Backtrace of every the threads

Ricardo Ribalda Delgado ricardo.ribalda at gmail.com
Wed Feb 10 04:05:33 EST 2016


Hello

I have been debugging a process that makes a syscall which never
returned. The problem was the interaction between than process and
other kernel threads, due to an error on the way the locks were
designed (my bad).

Luckily, the error is gone now :). but I was wondering if there is a
way to show the backtrace of ALL the threads in the system, which
could have been a wonderful tool to debug this issue.

Things that I tried and NOT worked:

1) perf top:

It is fast and easy if the tasks are in active loops, but if they are
sleeping, waiting for an event, holding a lock.... they will not
appear.

2) ftrace

works, but there are MILLIONS of lines to navigate :S Unless there is
a good way to navigate the data it is a "last resource" tool.
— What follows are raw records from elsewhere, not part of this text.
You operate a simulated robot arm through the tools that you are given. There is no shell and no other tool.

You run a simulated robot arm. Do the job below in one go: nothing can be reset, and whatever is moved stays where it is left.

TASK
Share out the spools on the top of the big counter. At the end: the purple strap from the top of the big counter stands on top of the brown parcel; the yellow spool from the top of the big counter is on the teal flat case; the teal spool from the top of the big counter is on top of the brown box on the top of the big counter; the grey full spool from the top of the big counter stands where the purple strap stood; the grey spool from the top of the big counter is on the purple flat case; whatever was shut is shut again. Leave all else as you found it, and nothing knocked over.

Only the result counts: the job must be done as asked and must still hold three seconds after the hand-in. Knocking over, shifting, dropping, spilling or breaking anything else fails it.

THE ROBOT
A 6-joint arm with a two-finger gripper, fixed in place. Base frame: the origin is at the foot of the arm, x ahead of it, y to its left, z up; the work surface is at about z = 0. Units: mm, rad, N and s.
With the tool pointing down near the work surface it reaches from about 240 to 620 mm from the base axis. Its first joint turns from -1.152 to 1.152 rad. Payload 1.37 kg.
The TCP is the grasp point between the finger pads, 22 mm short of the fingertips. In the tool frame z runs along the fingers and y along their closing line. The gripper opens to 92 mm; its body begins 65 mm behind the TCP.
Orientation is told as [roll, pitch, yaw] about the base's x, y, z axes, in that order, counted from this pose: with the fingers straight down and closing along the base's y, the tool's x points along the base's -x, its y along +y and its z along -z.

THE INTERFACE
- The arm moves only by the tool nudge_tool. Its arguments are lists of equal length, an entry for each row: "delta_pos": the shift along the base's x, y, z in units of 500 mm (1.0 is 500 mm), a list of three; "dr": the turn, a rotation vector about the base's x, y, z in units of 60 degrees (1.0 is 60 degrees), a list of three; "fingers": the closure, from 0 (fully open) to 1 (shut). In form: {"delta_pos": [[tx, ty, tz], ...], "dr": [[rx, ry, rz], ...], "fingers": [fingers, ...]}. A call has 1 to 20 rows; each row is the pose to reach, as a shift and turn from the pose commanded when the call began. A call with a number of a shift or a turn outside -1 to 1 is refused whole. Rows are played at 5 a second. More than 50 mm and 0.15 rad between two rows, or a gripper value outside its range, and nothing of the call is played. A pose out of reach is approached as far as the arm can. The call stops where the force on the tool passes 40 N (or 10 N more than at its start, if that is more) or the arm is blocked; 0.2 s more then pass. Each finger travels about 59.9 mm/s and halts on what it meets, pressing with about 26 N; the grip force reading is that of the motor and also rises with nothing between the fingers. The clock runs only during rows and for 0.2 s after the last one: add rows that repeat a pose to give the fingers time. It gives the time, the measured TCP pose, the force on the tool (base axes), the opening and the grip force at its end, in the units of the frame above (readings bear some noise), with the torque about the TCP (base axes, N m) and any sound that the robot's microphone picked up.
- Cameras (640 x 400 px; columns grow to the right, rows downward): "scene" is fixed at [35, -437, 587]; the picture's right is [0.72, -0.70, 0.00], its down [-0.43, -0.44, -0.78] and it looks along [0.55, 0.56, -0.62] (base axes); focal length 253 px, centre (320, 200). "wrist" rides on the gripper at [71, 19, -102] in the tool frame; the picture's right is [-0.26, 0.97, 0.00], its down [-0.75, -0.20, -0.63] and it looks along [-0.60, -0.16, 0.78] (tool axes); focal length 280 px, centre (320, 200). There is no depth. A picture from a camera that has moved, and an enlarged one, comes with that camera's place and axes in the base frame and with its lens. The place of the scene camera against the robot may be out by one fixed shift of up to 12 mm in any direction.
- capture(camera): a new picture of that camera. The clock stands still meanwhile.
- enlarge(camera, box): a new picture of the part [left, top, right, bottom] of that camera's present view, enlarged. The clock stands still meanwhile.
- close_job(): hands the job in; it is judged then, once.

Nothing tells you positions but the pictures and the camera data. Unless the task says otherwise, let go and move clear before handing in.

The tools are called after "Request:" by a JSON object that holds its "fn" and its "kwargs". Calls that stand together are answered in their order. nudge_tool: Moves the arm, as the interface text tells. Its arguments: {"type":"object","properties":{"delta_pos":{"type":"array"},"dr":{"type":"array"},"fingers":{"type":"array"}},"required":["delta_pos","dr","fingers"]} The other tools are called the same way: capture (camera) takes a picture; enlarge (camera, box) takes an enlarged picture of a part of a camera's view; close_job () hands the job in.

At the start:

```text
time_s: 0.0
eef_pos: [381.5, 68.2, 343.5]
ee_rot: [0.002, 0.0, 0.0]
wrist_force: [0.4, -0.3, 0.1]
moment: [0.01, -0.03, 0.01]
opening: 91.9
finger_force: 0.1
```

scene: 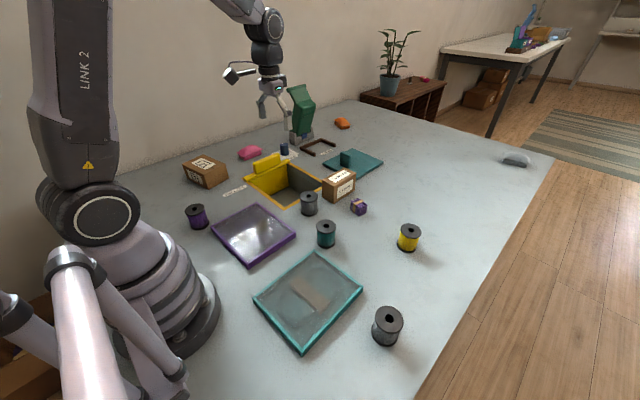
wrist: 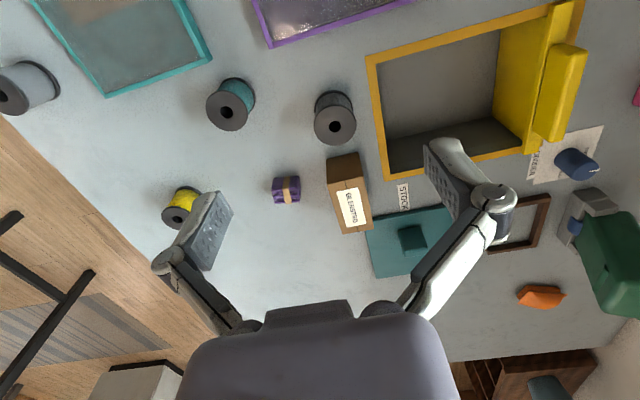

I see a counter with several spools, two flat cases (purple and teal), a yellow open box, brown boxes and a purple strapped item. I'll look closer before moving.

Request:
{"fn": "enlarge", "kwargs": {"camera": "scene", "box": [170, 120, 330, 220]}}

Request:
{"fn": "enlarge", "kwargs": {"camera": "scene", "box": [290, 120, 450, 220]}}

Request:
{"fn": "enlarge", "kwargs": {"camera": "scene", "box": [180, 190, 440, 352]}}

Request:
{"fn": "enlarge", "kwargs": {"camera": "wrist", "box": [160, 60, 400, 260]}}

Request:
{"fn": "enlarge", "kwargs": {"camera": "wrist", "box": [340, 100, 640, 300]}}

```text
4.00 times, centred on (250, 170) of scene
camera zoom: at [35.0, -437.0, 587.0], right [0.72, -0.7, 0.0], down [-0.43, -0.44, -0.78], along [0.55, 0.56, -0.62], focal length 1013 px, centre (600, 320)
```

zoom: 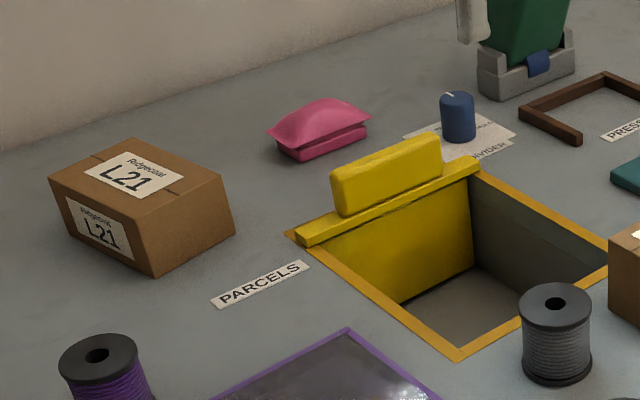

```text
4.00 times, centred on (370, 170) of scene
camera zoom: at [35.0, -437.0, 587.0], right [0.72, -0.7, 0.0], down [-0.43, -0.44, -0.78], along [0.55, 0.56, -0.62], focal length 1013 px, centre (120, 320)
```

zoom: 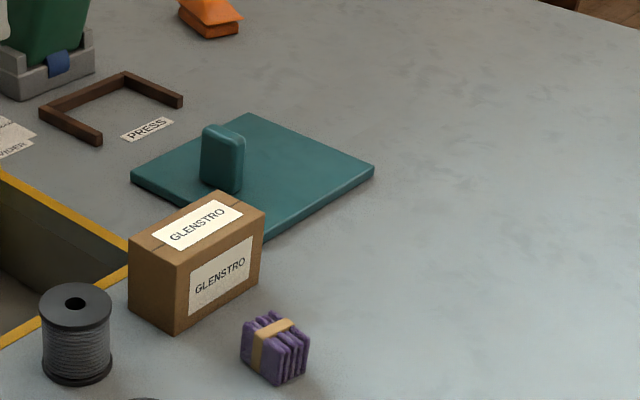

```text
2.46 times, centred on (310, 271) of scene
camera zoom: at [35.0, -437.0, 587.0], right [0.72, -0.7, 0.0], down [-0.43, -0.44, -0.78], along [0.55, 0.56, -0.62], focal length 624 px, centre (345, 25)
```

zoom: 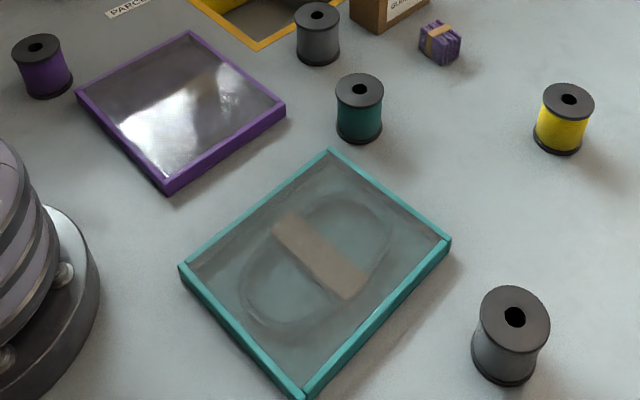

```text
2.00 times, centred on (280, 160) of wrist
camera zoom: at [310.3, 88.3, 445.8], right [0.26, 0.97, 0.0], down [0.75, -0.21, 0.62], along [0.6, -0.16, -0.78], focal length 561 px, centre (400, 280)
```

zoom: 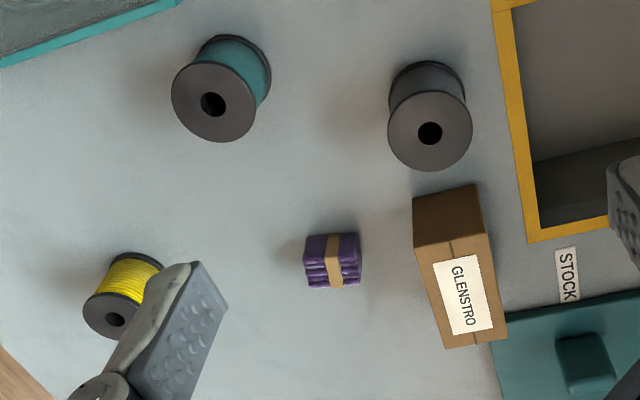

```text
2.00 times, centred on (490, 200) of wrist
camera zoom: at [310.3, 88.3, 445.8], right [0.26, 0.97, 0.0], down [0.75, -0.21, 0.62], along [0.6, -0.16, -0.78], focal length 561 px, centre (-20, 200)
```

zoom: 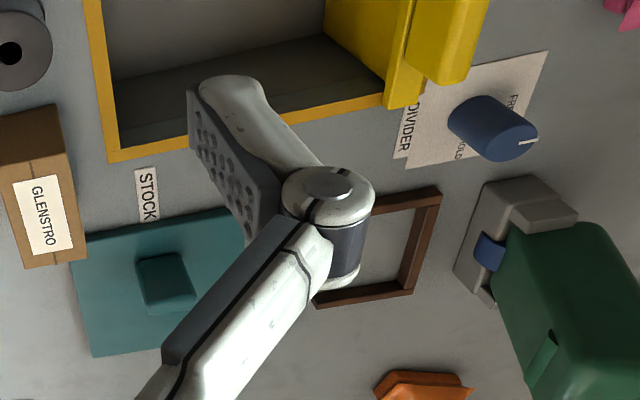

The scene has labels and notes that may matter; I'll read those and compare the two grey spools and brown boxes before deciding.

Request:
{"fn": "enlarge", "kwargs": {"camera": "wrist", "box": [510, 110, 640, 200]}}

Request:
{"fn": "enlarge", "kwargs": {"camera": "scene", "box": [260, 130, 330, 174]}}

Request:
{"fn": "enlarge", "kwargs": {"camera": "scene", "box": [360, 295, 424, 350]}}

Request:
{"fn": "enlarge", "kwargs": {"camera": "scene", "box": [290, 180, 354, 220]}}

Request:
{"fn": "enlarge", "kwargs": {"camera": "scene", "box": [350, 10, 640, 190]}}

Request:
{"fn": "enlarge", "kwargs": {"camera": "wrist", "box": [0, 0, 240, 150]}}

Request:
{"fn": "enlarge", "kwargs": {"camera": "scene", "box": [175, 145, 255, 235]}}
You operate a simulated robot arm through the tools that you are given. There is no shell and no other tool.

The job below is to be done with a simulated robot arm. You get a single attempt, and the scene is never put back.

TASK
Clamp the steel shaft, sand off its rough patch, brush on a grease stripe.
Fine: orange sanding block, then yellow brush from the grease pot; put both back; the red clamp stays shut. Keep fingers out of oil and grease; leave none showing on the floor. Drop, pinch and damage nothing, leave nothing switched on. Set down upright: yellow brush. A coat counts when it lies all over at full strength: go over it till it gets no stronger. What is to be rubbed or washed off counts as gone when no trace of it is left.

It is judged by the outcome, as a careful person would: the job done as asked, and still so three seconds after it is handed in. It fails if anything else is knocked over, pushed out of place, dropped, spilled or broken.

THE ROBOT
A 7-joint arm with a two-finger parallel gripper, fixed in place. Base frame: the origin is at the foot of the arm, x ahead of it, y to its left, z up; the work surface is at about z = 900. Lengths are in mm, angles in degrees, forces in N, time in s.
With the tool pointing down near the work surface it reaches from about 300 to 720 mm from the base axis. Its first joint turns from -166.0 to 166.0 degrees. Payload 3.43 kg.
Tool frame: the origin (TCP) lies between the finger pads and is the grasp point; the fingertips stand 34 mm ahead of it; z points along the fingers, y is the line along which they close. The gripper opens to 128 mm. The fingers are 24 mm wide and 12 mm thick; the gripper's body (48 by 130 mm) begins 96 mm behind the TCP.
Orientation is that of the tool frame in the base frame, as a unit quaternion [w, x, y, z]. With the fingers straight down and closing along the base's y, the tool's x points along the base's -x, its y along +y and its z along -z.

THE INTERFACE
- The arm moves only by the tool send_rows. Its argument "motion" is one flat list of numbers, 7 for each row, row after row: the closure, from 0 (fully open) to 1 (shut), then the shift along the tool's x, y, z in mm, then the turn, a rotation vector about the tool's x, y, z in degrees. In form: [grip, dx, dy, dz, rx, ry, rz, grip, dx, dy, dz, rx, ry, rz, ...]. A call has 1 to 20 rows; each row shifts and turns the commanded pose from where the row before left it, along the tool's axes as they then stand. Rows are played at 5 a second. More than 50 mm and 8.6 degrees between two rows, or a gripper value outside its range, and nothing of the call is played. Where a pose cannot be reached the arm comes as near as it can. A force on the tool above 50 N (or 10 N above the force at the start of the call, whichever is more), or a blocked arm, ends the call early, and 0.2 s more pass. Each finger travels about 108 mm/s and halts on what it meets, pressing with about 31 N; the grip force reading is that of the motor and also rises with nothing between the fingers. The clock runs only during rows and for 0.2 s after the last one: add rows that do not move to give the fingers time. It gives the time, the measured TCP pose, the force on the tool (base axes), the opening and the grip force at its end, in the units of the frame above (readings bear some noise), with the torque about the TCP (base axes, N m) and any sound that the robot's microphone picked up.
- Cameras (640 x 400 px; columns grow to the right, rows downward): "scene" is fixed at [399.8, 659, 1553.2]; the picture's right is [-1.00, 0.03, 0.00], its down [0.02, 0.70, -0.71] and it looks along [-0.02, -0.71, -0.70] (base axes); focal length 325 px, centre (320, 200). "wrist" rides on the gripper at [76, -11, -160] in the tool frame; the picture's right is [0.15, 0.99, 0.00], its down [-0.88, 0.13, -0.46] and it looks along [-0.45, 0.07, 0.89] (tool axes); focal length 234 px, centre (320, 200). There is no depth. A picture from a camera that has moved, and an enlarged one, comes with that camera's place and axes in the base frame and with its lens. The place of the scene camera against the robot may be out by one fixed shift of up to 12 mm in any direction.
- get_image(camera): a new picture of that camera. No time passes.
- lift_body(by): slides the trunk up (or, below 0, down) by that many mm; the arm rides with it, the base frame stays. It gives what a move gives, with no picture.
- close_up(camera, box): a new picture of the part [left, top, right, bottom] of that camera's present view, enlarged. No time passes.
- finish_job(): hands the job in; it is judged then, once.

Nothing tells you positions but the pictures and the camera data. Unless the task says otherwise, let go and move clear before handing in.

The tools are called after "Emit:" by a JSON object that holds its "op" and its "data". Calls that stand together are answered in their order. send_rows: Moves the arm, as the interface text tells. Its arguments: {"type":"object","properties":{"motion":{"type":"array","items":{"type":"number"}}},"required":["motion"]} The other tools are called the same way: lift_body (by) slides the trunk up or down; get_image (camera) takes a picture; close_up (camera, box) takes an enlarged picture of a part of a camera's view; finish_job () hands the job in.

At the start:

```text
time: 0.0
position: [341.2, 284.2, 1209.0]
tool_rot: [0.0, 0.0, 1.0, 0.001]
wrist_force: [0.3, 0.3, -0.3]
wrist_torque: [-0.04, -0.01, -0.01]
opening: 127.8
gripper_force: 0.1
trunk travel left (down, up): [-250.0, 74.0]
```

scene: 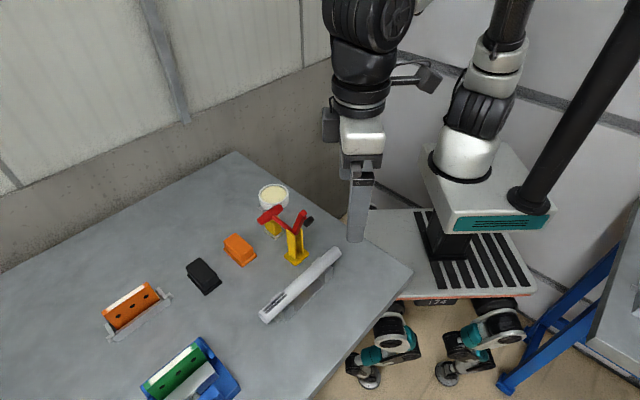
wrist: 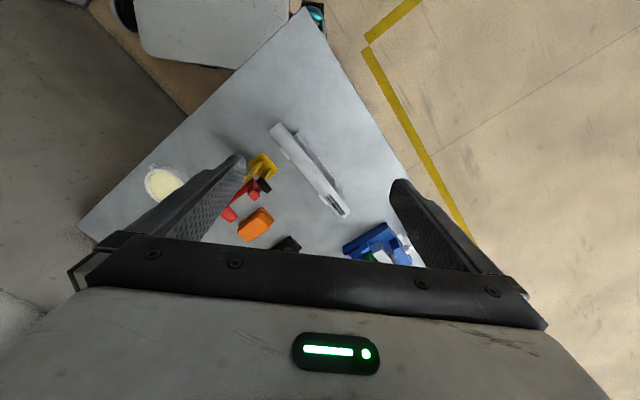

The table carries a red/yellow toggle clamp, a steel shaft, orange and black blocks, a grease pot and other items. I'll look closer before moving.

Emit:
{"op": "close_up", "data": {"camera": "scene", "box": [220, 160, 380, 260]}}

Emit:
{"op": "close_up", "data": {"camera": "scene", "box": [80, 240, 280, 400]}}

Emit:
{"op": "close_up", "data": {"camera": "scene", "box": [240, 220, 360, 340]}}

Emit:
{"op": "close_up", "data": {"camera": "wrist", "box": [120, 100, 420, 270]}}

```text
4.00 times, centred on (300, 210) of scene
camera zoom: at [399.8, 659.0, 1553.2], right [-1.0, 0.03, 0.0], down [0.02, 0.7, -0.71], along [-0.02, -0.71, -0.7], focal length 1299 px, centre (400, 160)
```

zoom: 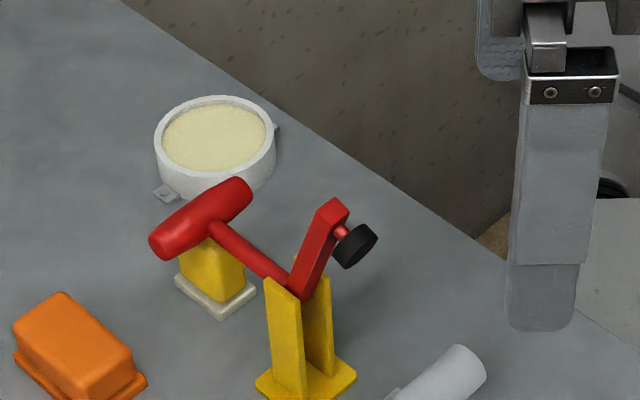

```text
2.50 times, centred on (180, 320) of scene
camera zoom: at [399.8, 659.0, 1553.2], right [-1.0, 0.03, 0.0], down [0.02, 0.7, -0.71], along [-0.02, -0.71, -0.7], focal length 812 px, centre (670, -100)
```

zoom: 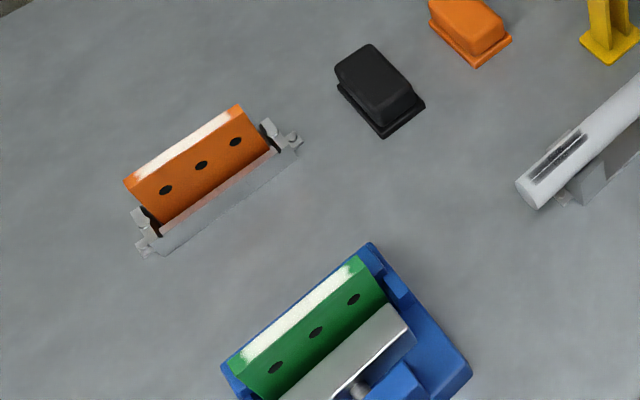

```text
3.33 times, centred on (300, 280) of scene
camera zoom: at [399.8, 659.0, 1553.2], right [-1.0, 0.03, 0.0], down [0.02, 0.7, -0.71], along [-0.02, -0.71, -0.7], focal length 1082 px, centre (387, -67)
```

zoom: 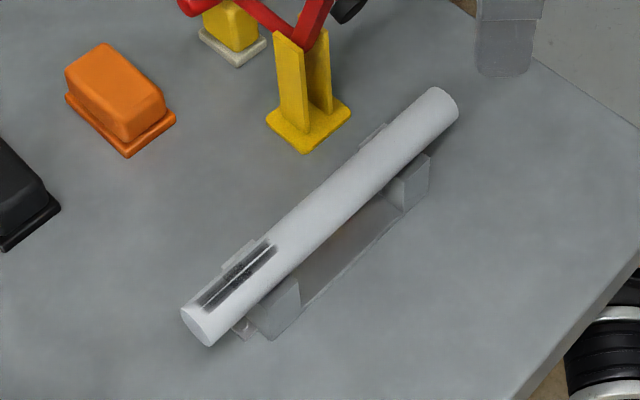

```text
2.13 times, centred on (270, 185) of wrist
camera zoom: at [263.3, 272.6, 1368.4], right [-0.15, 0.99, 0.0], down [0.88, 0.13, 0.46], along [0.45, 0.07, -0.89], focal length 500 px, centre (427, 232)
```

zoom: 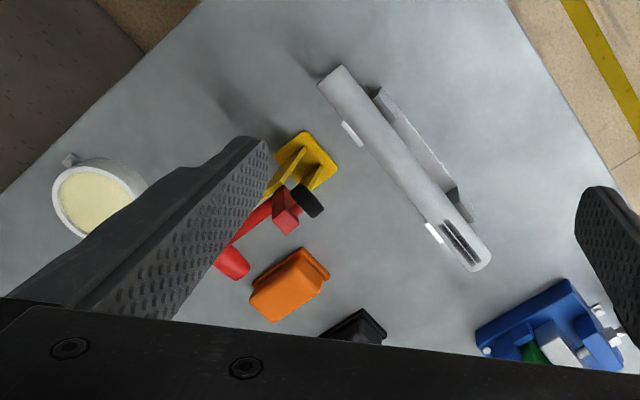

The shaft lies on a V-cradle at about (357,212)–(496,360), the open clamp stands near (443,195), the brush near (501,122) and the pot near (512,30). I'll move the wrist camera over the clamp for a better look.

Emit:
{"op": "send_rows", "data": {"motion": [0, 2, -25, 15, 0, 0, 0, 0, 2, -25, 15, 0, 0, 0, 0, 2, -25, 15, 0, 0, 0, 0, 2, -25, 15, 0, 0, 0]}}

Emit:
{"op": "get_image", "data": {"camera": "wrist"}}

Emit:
3) gdb vmlinux /proc/kcore; info threads

I had big hopes on this... but only one thread was showed.

Are the Linux awareness gdb extensions ready?


4) sysrq, print backtrace

It only shows the active threads, not the "waiting" ones


What I want?

A magic command that shows the backtrace of ALL the threads (kernel
and userland). Something like a ps with steroids.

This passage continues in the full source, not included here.